The Environmental Protection Agency says this about sodium cyanide's lethal characteristics:
- "Super toxic; probable oral lethal dose in humans is less than 5 mg/kg (less than 7 drops) for a 70 kg (150 lb.) person (*Gosselin 1976). Sodium cyanide is poisonous and may be fatal if inhaled, swallowed or absorbed through the skin. Contact with sodium cyanide may cause burns to skin and eyes (*DOT 1984)."
You quoted on your blog, and later said on Fox News, that the U.S. attorney said Krar's device would "kill everyone in a 30,000 square foot room." Assuming this is floor area, let's take a look at how small, and portable, thus easy to hide, Krar's weapon is given that figure.
A 30,000 sq ft. floor area building is roughly 174 ft. on a side, which is, interestingly enough, the size of a typical food eatery. In order to avoid associating brand names with this analysis, just look at some of the leaders in the industry to see what I am talking about. On an average noontime there might be 100 people inside of one of these eateries.
So, a terrorist choosing to kill 100 people in a fast-food restaurant with sodium cyanide and acid as a binary weapon, with an M-80 as the detonator, would need the equivalent of just two average size candy bars, in terms of mass, to carry out a horrendous act of mass murder. He'd put the sodium cyanide in one glass bottle and the acid in the other. When the firecracker goes off, the two glass bottles bound together break, the contents mix, the gas is created, and people die horrible deaths. You could hide this inside a lunch sack that held a burger, fries, and a soft drink.
Interestingly enough, Krar's defense attorney is quoted in the news media as saying that Krar's sodium cyanide device was the size of a "pharmacy bottle." If I put a cough syrup bottle and two candy bars next to each other, they look like they are roughly the same volume.
Is it a coincidence that the U.S. Attorney's public estimate of the killing power of Krar's device and Krar's defense attorney's characterization of the device itself are nearly identitical?
Am I glad Krar is behind bars?

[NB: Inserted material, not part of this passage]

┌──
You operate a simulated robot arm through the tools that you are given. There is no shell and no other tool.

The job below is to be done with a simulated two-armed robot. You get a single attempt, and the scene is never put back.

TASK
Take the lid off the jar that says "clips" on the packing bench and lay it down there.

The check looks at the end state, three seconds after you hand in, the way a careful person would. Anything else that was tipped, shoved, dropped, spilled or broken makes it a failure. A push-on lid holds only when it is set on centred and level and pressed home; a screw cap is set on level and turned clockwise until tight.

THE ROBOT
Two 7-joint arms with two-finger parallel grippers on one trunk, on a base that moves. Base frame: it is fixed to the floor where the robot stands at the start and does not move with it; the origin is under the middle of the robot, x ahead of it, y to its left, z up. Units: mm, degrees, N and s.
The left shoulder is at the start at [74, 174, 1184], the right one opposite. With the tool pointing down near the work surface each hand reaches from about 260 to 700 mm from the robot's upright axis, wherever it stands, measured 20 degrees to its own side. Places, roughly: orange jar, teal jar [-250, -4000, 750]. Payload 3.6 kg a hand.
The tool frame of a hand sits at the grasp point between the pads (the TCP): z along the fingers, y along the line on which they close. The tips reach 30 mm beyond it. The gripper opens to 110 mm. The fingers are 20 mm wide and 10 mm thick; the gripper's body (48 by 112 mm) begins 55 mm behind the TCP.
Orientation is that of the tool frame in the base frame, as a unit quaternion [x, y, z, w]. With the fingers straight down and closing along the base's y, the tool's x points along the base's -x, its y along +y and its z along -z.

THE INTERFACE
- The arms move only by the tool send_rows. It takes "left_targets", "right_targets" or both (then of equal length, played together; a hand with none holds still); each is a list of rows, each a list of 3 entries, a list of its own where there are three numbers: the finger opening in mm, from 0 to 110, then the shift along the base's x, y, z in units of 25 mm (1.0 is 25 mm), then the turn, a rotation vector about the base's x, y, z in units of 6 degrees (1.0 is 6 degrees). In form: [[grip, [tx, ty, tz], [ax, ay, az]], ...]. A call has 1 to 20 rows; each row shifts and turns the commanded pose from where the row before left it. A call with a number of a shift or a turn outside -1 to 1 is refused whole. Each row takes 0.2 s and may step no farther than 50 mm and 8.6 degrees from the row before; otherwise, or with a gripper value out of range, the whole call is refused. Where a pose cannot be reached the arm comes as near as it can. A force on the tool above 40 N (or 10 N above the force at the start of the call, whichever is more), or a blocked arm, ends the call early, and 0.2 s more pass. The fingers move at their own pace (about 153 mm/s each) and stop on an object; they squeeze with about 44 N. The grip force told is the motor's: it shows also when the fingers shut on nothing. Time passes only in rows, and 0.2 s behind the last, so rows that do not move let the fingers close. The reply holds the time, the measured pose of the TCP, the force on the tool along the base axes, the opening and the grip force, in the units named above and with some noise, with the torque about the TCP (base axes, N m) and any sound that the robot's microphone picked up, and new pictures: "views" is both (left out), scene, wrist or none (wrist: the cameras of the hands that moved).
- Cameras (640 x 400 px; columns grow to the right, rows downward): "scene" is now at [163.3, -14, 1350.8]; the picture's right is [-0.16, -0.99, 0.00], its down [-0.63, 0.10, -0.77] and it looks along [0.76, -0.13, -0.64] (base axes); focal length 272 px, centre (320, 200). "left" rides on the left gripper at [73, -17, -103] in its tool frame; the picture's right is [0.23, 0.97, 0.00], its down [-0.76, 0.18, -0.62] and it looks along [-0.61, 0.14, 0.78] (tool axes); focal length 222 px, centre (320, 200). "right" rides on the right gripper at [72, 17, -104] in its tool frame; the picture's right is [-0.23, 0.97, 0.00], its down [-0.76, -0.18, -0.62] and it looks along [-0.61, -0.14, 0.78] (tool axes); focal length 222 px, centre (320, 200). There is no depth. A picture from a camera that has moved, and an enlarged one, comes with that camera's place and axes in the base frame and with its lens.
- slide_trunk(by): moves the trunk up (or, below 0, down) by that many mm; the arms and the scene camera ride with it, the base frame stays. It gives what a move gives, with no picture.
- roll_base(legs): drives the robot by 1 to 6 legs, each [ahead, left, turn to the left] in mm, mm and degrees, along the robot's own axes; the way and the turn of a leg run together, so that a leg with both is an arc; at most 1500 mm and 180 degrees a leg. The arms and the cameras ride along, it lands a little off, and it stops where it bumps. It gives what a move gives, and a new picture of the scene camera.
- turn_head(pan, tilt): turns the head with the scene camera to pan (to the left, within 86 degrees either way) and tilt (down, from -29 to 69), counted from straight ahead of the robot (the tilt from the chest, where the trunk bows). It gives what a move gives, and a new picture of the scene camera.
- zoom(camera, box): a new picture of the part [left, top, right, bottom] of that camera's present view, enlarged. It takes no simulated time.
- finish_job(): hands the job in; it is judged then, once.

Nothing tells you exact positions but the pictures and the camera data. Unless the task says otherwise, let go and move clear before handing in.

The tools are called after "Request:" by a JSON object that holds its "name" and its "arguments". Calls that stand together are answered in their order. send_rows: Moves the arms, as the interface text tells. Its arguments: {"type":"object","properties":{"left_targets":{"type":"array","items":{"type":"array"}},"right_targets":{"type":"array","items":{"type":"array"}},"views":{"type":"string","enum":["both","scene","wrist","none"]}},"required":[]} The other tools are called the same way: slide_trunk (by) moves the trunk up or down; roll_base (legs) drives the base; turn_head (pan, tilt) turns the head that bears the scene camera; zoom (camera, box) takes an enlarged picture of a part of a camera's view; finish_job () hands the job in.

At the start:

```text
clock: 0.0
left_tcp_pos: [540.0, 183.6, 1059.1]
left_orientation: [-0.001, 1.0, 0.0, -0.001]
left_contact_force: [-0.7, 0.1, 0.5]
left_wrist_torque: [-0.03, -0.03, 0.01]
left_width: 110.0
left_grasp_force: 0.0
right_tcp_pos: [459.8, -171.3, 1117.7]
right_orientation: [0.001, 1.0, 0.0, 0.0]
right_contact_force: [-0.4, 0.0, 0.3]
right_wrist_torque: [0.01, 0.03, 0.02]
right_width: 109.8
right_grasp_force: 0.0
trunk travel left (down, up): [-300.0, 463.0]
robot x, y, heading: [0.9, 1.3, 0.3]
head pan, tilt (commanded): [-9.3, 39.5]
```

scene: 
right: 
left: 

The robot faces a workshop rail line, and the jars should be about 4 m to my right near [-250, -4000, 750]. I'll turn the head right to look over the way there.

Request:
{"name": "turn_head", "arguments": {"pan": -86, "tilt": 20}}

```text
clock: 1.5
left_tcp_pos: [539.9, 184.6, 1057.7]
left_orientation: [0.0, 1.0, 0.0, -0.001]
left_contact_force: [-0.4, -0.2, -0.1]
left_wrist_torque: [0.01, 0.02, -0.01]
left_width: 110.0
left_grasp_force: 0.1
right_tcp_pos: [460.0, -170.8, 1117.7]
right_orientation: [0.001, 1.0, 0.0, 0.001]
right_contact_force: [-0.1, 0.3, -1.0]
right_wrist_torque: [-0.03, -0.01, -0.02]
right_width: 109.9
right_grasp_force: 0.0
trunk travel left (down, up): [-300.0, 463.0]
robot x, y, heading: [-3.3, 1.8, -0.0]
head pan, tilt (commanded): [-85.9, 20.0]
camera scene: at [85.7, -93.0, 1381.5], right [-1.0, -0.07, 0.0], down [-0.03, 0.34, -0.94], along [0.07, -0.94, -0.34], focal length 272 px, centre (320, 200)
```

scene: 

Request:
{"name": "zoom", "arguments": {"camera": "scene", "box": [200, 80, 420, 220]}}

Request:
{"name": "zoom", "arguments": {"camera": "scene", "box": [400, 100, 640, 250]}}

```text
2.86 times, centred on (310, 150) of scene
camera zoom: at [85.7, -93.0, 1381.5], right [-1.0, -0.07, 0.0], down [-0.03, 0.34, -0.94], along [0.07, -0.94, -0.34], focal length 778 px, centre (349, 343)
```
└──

You bet.
Am I scared because we don't know what Krar planned to do with his arsenal? And how.
It is worth noting, of course, that a bomb like Krar's is only effective inside an enclosed space. Its lethality would be extremely limited in a place like, say, the Super Bowl. But one could expect at least a thousand deaths at a sports facility like a typical NBA arena -- with a bomb no larger than a small paper sack.